#### Data provided
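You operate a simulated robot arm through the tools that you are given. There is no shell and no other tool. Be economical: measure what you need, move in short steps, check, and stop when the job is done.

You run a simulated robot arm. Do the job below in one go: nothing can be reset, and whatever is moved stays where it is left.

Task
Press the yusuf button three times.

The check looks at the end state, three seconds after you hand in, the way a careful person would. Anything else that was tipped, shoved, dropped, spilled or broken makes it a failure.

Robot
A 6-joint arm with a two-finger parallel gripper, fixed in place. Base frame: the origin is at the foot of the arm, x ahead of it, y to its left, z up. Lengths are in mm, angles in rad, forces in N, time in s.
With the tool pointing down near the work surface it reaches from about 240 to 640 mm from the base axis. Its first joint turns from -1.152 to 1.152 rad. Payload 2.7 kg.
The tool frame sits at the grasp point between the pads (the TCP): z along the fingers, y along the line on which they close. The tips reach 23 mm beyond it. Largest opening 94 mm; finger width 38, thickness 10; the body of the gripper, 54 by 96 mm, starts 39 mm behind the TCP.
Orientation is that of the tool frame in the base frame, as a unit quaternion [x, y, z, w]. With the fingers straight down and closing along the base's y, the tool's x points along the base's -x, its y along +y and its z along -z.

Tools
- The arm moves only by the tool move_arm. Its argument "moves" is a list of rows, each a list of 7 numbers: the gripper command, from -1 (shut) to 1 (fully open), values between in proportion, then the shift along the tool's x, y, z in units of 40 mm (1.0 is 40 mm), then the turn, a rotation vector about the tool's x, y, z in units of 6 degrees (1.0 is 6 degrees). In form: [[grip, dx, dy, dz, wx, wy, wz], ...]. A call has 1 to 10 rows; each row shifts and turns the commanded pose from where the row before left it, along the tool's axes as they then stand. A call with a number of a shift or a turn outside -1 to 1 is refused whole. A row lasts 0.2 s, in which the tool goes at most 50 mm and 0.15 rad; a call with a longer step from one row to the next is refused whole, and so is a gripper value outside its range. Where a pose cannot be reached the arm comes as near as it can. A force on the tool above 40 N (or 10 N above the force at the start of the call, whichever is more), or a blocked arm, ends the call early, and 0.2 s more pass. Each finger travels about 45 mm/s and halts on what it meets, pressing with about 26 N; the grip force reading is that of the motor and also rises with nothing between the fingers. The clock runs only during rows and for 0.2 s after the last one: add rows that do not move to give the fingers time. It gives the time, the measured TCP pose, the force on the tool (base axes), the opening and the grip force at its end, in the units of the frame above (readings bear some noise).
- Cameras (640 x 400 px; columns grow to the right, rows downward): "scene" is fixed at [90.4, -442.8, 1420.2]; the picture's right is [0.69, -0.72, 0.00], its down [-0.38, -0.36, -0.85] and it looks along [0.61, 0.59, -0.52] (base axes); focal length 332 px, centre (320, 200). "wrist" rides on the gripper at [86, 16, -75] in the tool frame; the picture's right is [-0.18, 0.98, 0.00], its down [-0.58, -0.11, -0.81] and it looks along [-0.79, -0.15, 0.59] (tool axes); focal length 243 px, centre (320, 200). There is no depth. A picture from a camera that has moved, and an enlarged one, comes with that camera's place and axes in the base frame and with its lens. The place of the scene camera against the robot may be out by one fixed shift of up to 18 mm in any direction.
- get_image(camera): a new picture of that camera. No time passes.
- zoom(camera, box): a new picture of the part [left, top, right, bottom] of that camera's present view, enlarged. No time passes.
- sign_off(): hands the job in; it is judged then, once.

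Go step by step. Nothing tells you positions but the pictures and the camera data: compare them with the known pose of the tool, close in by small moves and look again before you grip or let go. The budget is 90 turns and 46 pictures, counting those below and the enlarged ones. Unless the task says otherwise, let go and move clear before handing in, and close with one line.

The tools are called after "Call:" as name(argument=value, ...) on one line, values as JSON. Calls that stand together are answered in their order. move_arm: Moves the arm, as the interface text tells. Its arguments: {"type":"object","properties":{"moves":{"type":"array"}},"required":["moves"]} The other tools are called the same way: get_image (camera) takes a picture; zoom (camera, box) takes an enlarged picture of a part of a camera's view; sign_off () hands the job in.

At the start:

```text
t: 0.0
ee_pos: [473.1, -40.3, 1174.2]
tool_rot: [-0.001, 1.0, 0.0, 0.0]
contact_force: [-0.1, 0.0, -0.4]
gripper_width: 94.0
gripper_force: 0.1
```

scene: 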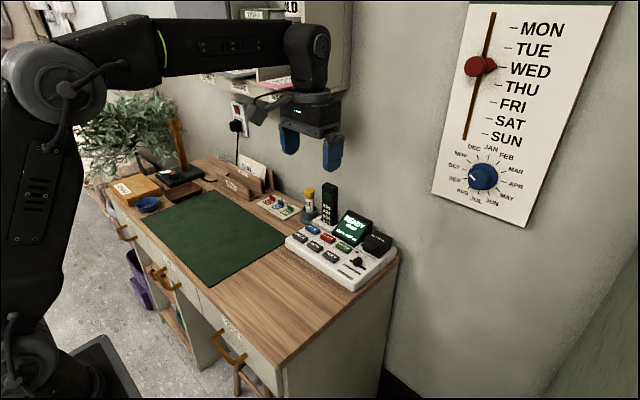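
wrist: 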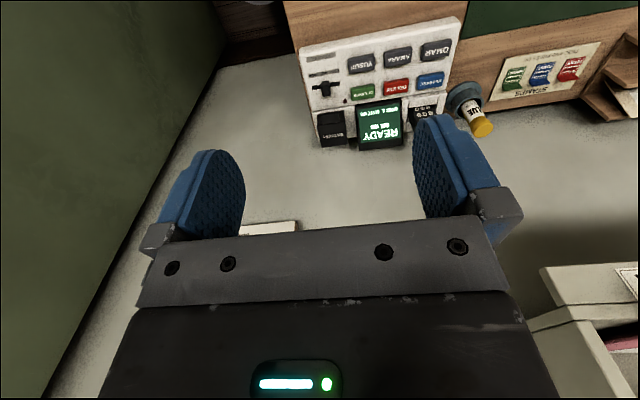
########
#### Data provided
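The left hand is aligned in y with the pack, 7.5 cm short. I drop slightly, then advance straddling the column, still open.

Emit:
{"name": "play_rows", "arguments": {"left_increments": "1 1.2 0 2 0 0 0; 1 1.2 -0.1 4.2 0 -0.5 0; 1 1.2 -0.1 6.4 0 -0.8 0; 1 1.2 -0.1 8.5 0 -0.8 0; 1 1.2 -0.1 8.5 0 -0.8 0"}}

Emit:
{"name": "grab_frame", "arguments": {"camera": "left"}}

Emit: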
########
## Set task
Output exactly those lines that lie from the line with "- sign_off(): hands" through the line with "Go step by step.", with both of those lines included.

## Problem solution
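- sign_off(): hands the job in; it is judged then, once.

Go step by step. Nothing tells you positions but the pictures and the camera data: compare them with the known pose of the tool, close in by small moves and look again before you grip or let go. The budget is 90 turns and 46 pictures, counting those below and the enlarged ones. Unless the task says otherwise, let go and move clear before handing in, and close with one line.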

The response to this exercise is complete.